> Excerpt provided
┏━━

Sector Bestuursrecht
Vreemdelingenkamer, enkelvoudig
Nevenzittingsplaats Rotterdam
Reg.nr : AWB 11/17343
V-nummer: [v-nummer]
Inzake: [eiser], eiser,
gemachtigde mr. M. Timmer, advocaat te ’s-Gravenhage,
tegen: de Minister voor Immigratie en Asiel, verweerder,
gemachtigde mr. W. Graafland.
I Procesverloop
1 Eiser stelt te zijn geboren op [geboortedatum] en de Duitse nationaliteit te bezitten.
2 Op 22 mei 2011 is beroep ingesteld tegen het besluit van verweerder van
17 mei 2011 waarbij eiser op grond van artikel 59, eerste lid, aanhef en onder a, van de Vreemdelingenwet 2000 (Vw 2000) de maatregel van bewaring is opgelegd.
3 De openbare behandeling van het beroep heeft plaatsgevonden op 1 juni 2011. Eiser is ter zitting verschenen, bijgestaan door zijn gemachtigde. Verweerder heeft zich laten vertegenwoordigen door zijn gemachtigde. Tevens was aanwezig Y.M. Saris, tolk in de Duitse taal.
4 Ter zitting heeft de rechtbank het onderzoek geschorst. Verweerder is de gelegenheid geboden om na te gaan waarom een passage in het proces-verbaal van overbrenging en ophouding is doorgehaald en om na te gaan of de Duitse vertegenwoordiging op de hoogte is gebracht van eisers inbewaringstelling. Verweerder heeft daartoe tot en met maandag 6 juni 2011 de tijd gekregen, waarna eiser tot en met woensdag 8 juni 2011 in de gelegenheid is gesteld daarop te reageren. Zowel verweerder als eiser hebben tijdig van de geboden gelegenheid gebruik gemaakt. Met toestemming van beide partijen is een nadere zitting achterwege gebleven. Op 8 juni 2011 heeft de rechtbank het onderzoek gesloten.
II Overwegingen
1 Ingevolge artikel 94, vierde lid, van de Vw 2000 staat ter beoordeling of het besluit tot oplegging van de vrijheidsontnemende maatregel in strijd is met deze wet, dan wel bij afweging van alle betrokken belangen in redelijkheid niet gerechtvaardigd is te achten.
2 De rechtbank oordeelt als volgt.
2.1.1 Eiser betoogt dat gelet op de doorhaling van de tekst “en werd daar opgehouden” in het proces-verbaal van overbrenging en ophouding van 17 mei 2011 het ervoor moet worden gehouden dat eiser tussen 16.30 uur en de inbewaringstelling om 18.49 uur zonder wettelijke grondslag is vastgehouden.

┗━━

> Stated goal A
Cite the excerpt provided exactly. Begin with "2 De rechtbank" and finish with "grondslag is vastgehouden.".
> Stated goal B
Give the continuation of the excerpt provided.

> Material provided
┏━━

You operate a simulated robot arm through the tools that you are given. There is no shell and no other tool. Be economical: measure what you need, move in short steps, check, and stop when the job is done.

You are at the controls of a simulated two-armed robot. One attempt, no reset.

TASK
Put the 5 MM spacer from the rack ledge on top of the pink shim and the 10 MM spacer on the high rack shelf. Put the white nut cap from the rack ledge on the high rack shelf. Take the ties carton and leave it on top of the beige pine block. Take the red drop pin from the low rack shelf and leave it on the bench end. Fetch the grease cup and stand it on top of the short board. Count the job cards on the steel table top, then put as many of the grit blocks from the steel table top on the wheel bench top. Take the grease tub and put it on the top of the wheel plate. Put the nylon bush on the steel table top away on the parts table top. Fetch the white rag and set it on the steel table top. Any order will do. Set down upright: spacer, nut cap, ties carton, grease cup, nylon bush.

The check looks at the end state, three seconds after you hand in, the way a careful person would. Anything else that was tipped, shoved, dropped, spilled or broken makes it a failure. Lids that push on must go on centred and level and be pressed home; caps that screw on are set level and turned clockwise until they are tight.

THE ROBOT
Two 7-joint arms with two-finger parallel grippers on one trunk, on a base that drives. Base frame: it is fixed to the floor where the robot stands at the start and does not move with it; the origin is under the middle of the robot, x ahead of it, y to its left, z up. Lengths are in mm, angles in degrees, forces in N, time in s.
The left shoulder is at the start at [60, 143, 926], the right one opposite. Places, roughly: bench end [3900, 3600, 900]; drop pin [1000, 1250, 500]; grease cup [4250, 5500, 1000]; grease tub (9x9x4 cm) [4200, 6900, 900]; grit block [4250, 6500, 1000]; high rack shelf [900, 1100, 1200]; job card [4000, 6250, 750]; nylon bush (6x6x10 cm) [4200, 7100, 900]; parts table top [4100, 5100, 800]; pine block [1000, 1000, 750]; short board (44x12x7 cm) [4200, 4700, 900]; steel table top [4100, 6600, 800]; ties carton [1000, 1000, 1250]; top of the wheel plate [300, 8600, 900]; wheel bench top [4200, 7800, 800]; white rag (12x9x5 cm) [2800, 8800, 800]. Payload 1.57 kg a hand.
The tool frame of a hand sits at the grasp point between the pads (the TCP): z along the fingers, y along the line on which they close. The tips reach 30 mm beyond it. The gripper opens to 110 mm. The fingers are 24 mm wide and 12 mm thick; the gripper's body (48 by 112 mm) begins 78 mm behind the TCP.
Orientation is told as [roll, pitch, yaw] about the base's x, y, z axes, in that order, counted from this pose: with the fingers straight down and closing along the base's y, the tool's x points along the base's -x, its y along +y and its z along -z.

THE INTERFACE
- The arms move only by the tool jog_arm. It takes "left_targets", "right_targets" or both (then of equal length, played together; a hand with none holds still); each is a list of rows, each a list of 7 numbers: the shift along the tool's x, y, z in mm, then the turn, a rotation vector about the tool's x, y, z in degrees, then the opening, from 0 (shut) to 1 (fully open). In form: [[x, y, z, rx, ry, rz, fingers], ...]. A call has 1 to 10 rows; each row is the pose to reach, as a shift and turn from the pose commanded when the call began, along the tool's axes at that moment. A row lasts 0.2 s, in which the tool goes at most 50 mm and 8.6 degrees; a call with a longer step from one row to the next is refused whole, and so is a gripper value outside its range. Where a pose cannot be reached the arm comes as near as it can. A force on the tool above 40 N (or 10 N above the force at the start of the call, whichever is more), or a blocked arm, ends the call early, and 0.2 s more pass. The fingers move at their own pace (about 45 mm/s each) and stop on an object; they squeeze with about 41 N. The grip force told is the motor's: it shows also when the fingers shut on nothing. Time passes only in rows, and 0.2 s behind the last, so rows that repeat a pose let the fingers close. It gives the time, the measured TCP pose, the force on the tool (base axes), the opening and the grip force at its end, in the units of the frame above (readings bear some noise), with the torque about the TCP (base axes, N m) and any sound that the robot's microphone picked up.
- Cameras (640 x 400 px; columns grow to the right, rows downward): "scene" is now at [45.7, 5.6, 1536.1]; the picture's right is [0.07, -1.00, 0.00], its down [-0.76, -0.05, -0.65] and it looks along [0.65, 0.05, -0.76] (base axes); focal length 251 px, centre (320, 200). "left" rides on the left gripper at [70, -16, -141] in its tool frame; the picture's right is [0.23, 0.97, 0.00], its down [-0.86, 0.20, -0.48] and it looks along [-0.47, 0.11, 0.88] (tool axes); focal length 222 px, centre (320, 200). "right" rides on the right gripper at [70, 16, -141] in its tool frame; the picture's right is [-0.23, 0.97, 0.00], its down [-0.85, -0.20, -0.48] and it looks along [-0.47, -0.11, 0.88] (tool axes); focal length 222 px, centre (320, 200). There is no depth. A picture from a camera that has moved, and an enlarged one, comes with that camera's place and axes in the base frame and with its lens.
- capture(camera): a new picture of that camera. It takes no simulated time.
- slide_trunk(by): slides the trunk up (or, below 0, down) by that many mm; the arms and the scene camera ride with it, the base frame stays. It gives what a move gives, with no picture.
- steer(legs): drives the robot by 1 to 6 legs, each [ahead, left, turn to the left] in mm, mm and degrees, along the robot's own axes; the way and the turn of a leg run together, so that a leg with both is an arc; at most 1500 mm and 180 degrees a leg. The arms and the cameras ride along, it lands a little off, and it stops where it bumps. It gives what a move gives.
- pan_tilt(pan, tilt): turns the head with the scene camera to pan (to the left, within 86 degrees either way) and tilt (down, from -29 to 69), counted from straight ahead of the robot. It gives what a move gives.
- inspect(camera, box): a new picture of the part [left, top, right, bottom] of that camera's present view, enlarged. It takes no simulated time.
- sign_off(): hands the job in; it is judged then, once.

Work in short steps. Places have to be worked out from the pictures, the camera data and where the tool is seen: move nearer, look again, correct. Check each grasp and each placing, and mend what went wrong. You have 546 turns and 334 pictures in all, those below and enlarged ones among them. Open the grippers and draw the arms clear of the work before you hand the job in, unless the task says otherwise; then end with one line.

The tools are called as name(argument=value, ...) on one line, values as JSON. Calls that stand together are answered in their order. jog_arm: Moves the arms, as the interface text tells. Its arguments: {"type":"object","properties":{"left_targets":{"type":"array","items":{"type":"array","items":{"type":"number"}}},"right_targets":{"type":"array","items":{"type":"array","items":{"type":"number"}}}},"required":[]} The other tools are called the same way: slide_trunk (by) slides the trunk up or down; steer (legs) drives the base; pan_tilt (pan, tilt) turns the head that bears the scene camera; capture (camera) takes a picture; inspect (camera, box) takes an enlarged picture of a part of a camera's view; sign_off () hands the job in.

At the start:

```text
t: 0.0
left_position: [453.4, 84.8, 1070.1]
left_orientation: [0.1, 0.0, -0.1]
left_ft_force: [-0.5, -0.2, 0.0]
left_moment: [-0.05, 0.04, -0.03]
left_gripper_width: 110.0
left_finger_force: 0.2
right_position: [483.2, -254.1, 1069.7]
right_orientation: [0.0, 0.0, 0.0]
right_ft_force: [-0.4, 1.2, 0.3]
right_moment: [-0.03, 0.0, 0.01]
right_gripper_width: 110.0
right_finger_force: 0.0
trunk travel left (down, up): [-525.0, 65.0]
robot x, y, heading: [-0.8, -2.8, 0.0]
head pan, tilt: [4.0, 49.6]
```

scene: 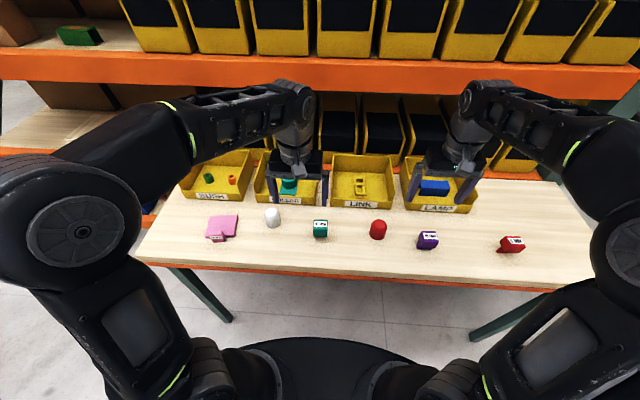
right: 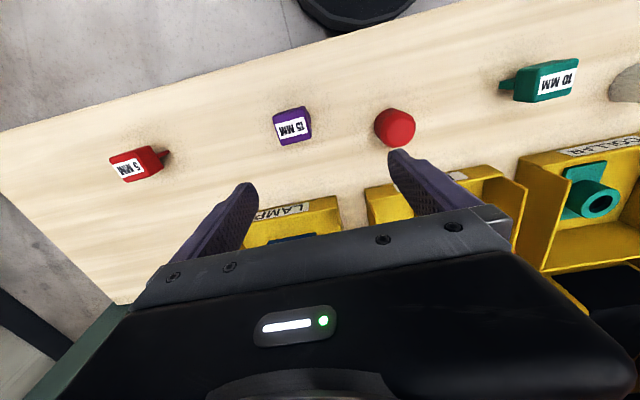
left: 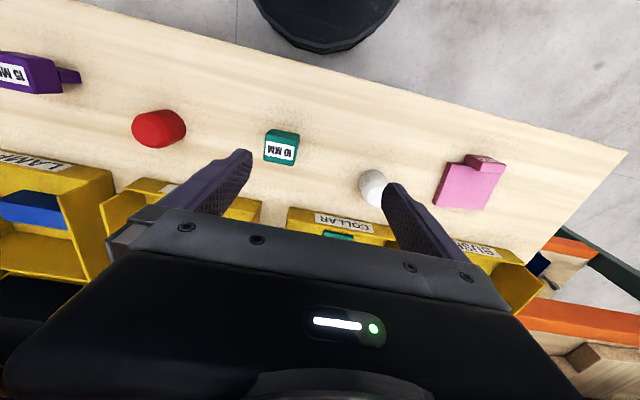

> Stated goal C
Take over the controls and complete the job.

┗━━

> Expected answer A
2 De rechtbank oordeelt als volgt.
2.1.1 Eiser betoogt dat gelet op de doorhaling van de tekst “en werd daar opgehouden” in het proces-verbaal van overbrenging en ophouding van 17 mei 2011 het ervoor moet worden gehouden dat eiser tussen 16.30 uur en de inbewaringstelling om 18.49 uur zonder wettelijke grondslag is vastgehouden.

> Expected answer B
2.1.2 Verweerder heeft op 6 juni 2011 een aanvullend proces-verbaal overgelegd waarin de verbalisant, die teven het proces-verbaal van overbrenging en ophouding heeft opgesteld, verklaart dat eiser op 17 mei 2011 om 14.30 uur na het strafrechtelijk onderzoek door de hulpofficier van justitie is heengezonden en direct is opgehouden op grond van artikel 50 van de Vw 2000. Vervolgens is eiser overgebracht naar een plaats bestemd voor verhoor waar hij om 16.30 uur aankwam.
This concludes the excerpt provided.